AUGUSTA, Maine — Former Gov. Angus King has a wide lead over his Democratic and Republican rivals in Maine’s U.S. Senate race, and supporters of same-sex marriage have an edge in their November contest, according to a new poll released Monday.
King, an independent who was Maine’s governor from 1995 to 2003, had 50 percent support in the poll, which was conducted by the MassINC Polling Group for the Boston public radio station WBUR.
Republican candidate Charlie Summers, Maine’s secretary of state, trailed King with support from 23 percent of those surveyed. Democratic candidate Cynthia Dill, a state senator from Cape Elizabeth, had support from 9 percent.
The poll asked 506 likely voters about their preferences in the two days following last Tuesday’s primary election, when Summers and Dill were chosen as their party nominees. The poll’s margin of error is 4.4 percent.
While the survey probably isn’t predictive of how the Senate race will look in a month, the results should be cause for concern for Dill and Summers, said Amy Fried, a political science professor at the University of Maine and a Bangor Daily News columnist and blogger.
“I think they’re both going to have a difficult task in raising money with these poll numbers,” she said.
And they’ll likely need that money if they want to raise their name recognition among voters, Fried noted. Thirty-five percent of those surveyed had never heard of Dill and 23 percent hadn’t heard of Summers. Still, Fried said, higher recognition may not be enough to overcome King’s lead.
King was the choice of 60 percent of Democrats, 31 percent of Republicans and 57 percent of independents.
Summers, in a statement from his campaign, said the poll “primarily reflects underinformed name ID,” and that the more important polls will be those conducted in October.
Dill said in a statement, “We have work to do, and are prepared to do it.”
King’s campaign declined to comment on the poll results.
In addition to posing questions about candidates, the poll also gauged support for a measure on November’s ballot that would allow same-sex marriage in Maine.

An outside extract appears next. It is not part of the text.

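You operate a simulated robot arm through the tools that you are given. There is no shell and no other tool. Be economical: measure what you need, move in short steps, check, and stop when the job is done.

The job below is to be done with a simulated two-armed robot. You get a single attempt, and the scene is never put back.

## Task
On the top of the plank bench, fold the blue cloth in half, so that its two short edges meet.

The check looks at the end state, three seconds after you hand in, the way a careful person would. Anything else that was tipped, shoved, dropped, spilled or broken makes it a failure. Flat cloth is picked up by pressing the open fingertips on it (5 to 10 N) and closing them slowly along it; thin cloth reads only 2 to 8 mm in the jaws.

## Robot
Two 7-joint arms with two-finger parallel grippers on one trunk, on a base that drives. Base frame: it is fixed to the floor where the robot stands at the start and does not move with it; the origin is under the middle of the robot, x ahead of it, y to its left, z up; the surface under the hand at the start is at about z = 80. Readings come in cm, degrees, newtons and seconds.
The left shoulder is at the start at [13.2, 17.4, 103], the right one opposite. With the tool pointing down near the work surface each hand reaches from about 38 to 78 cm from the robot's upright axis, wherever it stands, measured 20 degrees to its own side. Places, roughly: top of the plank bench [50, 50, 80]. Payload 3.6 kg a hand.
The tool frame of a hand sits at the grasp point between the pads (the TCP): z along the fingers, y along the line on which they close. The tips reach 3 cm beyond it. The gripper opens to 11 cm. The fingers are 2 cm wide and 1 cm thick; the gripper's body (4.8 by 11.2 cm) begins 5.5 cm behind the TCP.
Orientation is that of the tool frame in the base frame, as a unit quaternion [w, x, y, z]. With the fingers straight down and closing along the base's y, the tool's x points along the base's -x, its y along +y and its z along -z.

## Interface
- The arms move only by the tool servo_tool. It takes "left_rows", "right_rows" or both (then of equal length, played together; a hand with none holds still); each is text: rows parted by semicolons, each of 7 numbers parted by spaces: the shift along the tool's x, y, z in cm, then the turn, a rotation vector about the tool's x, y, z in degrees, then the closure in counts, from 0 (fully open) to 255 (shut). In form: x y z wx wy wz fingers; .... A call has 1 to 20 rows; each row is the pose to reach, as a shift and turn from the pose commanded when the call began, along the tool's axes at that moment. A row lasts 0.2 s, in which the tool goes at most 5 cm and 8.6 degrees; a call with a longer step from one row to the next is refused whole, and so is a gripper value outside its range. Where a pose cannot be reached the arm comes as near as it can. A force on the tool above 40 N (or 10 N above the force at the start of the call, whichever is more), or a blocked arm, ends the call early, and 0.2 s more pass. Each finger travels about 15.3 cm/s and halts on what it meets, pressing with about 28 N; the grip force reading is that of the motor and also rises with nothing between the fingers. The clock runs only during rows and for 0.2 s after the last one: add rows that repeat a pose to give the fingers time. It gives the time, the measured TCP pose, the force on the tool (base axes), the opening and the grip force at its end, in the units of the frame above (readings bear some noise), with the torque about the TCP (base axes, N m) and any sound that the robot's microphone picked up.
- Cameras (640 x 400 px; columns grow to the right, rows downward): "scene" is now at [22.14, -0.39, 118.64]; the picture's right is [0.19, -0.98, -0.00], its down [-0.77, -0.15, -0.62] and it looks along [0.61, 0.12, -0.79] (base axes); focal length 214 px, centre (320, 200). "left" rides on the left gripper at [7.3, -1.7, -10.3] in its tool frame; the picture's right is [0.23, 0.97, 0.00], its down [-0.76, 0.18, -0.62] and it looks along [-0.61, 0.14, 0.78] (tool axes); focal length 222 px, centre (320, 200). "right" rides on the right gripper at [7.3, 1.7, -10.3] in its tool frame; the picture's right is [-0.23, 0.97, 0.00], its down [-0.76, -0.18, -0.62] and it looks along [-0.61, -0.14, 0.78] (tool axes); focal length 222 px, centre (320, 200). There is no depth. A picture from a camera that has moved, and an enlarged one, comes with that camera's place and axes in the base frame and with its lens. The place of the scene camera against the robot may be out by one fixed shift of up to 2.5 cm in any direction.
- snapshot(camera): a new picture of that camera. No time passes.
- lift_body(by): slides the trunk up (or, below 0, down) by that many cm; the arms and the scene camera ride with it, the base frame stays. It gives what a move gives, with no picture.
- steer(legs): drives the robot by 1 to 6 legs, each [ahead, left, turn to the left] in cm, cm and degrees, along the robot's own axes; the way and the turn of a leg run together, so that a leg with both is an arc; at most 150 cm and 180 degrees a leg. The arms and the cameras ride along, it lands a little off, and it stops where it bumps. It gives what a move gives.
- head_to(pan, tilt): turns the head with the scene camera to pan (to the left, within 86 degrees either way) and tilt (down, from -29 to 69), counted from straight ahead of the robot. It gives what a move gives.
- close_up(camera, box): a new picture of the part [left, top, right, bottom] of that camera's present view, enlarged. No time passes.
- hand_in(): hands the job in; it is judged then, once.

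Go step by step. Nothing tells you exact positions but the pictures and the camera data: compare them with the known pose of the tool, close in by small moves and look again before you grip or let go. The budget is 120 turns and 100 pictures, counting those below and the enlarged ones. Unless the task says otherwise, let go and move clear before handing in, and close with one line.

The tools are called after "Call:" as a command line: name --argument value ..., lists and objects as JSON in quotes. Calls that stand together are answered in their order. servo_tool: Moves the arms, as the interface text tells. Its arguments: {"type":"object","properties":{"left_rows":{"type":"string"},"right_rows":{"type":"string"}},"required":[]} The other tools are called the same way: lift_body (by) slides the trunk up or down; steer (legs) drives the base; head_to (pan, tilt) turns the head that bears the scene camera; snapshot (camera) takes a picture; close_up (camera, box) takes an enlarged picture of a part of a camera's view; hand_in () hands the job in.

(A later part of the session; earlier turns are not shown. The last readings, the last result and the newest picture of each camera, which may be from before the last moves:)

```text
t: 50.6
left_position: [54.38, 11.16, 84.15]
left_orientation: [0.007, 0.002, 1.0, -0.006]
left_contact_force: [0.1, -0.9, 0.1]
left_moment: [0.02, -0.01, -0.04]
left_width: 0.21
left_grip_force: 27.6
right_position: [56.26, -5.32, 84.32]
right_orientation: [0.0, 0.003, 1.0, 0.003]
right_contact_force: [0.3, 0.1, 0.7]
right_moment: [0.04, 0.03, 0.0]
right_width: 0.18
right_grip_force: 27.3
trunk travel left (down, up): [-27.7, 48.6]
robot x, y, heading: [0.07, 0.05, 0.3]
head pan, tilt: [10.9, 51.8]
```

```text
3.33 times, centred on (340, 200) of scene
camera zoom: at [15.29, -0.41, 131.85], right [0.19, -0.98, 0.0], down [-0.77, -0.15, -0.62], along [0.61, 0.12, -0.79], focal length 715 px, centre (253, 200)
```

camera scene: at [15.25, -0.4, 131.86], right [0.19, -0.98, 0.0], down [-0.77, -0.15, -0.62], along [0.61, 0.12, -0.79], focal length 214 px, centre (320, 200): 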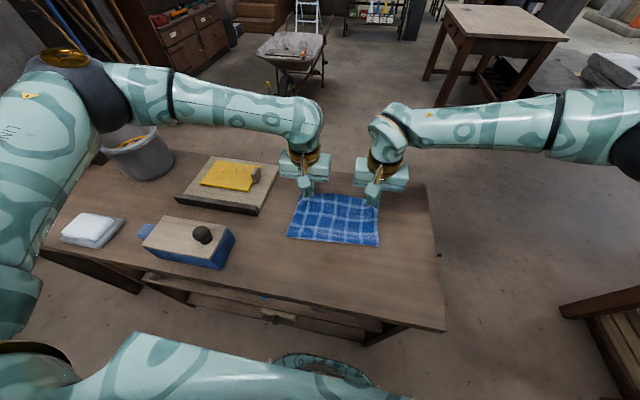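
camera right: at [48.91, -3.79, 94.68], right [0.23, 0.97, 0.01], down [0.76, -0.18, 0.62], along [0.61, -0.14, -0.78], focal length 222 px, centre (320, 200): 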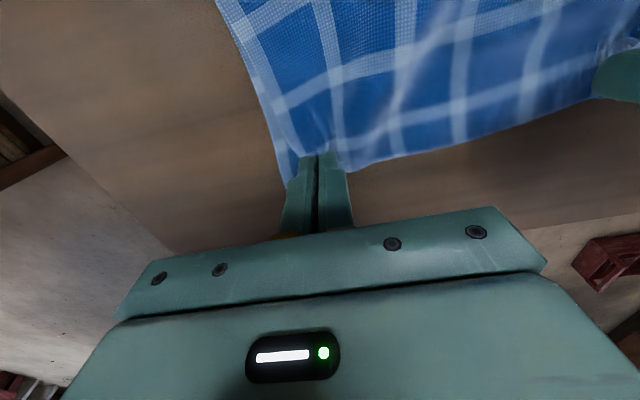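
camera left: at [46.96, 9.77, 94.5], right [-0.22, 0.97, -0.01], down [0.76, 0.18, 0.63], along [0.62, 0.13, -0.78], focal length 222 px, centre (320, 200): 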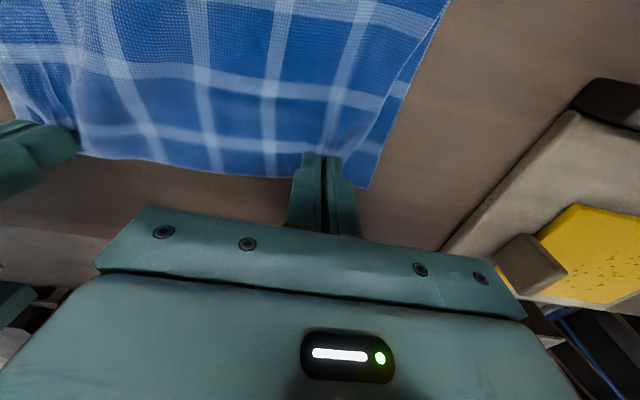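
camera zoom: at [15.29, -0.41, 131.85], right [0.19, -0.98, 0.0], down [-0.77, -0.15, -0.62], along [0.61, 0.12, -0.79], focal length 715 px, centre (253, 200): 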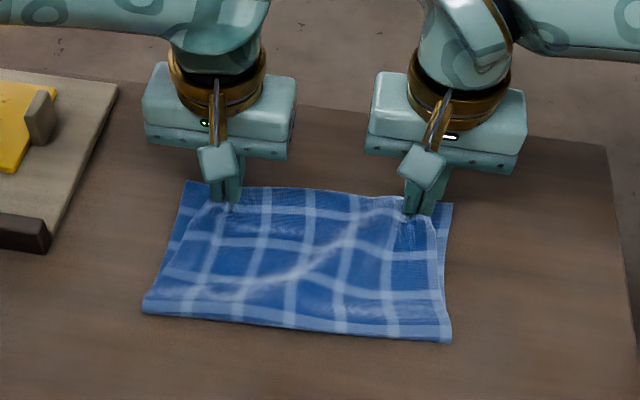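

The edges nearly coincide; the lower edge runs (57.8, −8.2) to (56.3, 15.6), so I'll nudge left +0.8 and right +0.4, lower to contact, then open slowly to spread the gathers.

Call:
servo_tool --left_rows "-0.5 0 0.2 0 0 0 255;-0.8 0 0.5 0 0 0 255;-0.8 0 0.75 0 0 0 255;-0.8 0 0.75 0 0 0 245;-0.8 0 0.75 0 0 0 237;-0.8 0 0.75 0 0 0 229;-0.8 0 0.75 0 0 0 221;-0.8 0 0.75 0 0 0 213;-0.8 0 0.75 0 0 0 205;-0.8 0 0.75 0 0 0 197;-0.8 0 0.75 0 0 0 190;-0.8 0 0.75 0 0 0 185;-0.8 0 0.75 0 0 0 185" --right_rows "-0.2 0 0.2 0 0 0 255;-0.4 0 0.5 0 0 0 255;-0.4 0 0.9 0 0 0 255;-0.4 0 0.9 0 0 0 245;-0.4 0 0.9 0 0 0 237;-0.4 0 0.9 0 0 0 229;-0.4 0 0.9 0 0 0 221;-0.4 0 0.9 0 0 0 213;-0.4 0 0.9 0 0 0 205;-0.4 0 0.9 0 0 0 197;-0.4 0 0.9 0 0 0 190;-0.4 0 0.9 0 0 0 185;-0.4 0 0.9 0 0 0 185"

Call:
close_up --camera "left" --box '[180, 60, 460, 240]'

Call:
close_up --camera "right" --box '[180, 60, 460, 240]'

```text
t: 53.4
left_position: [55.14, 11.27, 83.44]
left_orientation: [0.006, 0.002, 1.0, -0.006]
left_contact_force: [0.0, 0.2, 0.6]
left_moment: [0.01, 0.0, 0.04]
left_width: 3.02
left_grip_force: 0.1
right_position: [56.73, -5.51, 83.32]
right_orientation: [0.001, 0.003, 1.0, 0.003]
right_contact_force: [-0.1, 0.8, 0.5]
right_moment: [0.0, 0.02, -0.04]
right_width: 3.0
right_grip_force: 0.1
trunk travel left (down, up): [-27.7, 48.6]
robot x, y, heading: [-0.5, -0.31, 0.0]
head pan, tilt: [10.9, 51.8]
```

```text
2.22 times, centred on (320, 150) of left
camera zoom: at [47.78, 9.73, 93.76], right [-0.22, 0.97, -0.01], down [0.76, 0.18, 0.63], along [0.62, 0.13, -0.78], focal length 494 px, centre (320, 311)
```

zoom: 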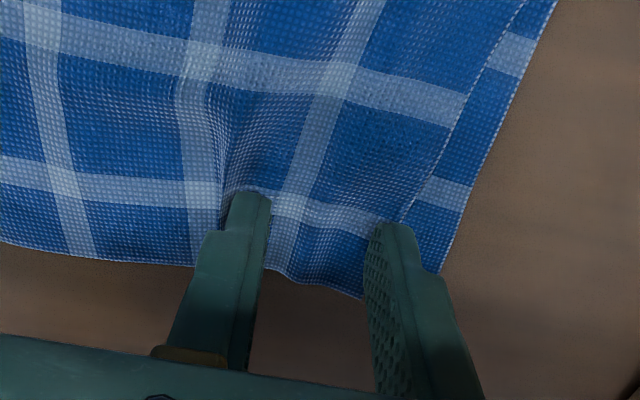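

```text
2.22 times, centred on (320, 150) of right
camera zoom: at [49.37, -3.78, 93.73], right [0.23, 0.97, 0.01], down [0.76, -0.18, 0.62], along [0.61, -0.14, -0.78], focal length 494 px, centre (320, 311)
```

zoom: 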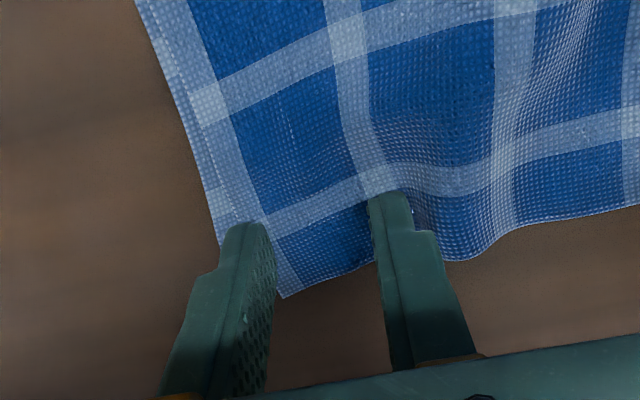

The survey found that 55 percent of voters supported a law that would allow same-sex couples to marry and “protects religious freedom” by not requiring clergy to perform same-sex marriages. Thirty-six percent of respondents were opposed.
The WBUR poll was completed the day Maine’s secretary of state released draft wording for the ballot question that simply asks, “Do you want to allow same-sex couples to marry?” and does not include language about protecting religious freedom that same-sex marriage supporters had sought.
Supporters of the same-sex marriage ballot initiative celebrated the poll results, saying that they figure into a continuing trend of voters changing their minds to endorse marriage for same-sex couples.
“More and more people agree that all loving and committed couples should be able to marry,” Matt McTighe, campaign manager for Mainers United for Marriage, said in a statement.
But opponents called the polling question “biased” and questioned the survey’s validity.
“Polling on the issue of marriage has notoriously been wrong,” Bob Emrich, chairman of Protect Marriage Maine, said in a statement. “In spite of the rhetoric from opponents of protecting marriage between one man and one woman, we are confident that we will prevail in this fight just as we did in 2009.”
The survey also found commanding approval for Maine’s two current U.S. senators, Snowe and Susan Collins. Snowe and Collins, respectively, had 82 percent and 80 percent favorability ratings in the survey; both had 9 percent unfavorable ratings.
Some 41 percent of those surveyed viewed Gov. Paul LePage favorably, compared with 50 percent who didn’t have favorable views of the Republican governor. The survey put his job approval rating at 40 percent, with 49 percent disapproving.
The WBUR poll results were not dramatically different from the results of a poll conducted for the Maine People’s Resource Center more than two months ago, before Democrats and Republicans had chosen their nominees.
In that survey of 993 registered voters, King had 56 percent support, and Summers had backing from 22 percent. The poll didn’t ask about Dill, but found 12 percent support for Democrat Matt Dunlap, who lost to Dill in last week’s primary.
While the primaries have taken place, there still have been no major events to change the race’s makeup, said Fried.
“If there really starts to be a lot of effort to make the case against Angus King, or these other candidates making their own case, that might certainly lead to an opinion change,” she said.